After the cold gusty winds of Patagonia, it was a pleasant change to fly into the warmth of the tropics again. Iguazu falls is fed by 275 waterfalls and the sheer volume of water thundering through every minute makes it one of the most impressive waterfalls in the world. I can see how one can just sit and watch for hours on end which I do and Peter goes into a complete photographing frenzy. In fact, a lot of the tourists here are equipped with serious photographic equipment and Peter admits to suffering from lens envy despite having 4 separate lenses already on this trip.
Our first day is a sweltering 34 degrees, not a cloud in the sky and we decide to take a powerboat ride right up to the falls themselves. We are completely soaked and the dunking we get is deliciously cold and a respite to the baking heat of the day. It must be something about the thousands of negative ions generated at the bottom of the falls that have an effect on one’s mood the closer you get, as we notice people in semi-states of laughter and delirium, especially those on the boat ride with us.
There are hundreds of birds swooping and diving in between the mist generated by the falls and the whole place is surrounded by lush foliage clinging to the face of the rocks.

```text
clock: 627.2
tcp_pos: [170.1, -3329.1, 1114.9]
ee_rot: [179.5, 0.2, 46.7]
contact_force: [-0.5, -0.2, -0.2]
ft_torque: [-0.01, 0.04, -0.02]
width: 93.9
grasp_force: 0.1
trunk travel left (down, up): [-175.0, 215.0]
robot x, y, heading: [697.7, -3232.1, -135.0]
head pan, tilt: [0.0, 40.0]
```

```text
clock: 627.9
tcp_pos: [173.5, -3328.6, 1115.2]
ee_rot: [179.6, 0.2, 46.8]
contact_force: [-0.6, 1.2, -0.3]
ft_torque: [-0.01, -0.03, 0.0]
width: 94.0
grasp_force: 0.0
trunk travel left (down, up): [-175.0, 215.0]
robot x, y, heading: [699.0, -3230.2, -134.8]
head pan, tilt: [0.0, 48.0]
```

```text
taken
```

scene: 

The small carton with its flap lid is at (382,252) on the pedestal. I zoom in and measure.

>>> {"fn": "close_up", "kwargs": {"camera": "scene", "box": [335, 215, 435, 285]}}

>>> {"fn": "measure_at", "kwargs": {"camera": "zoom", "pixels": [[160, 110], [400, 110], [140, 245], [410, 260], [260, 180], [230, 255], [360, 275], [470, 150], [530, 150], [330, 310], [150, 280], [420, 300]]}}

The river at the bottom of the falls is a beautiful rich emerald-green which is a change from the light aquamarine colors we have just seen in Patagonia. I think if you were to get lost for a minute in your thoughts as I do, you cannot help but think momentarily that you are in some lost Jurassic world and expect to see a triceratops grazing somewhere in the distance. We get lucky and manage to spot a toucan in the treetops, different varieties of fish, water turtles and these big furry rodent looking things that look like ant-eaters who walk all around the place seemingly nonplussed by the hundreds of tourists in their way. In fact, one even bites a lady on her bum while she is trying to take a picture of a small herd nearby sending her squealing! After 2 weeks, we’ve finally come to the end of the Argentinian leg of our trip and I leave you with some observations of Argentina:
People here are an extremely affectionate lot, there is a lot of cheek kissing going on, hugging as well as bum pinching and that’s just among the men. It seems this extends not just to friends but also to work colleagues as we witness these displays in airports, stores, restaurants, street corners, hotels…everywhere! They kiss each other at the start of the day AND also at the end of the day, we observe baggage handlers kissing the ticketing counter people as they start their shifts, or busboys kissing their managers as they punch out and have finished for the day…extraordinary! Now I have to say that I am one of the really fortunate people who genuinely like their work colleagues very much, but I don’t quite know how I’d feel about kissing all of them, not just once a day but twice!
Argentinian food consists largely of meat, meat, and more meat. In fact, their cuisine has a surprisingly stronger Italian influence and include other dishes of pizzas and pasta rather than Spanish based varieties. Apart from that there is a distinct lack of other cultural varieties available compared to the plethora you get in Australia where you will find Chinese, Japanese, Vietnamese, Indian, Thai, Greek, Italian, Spanish sitting side by side with burgers, or fish and chips in any food court let alone the great food neighborhoods of West End, Brisbane where we live and frequent. Peter and I decide we cannot stomach anymore steak and go across the road to the corner store for groceries. What is our final meal in Buenos Aires? A packet of Instant noodles!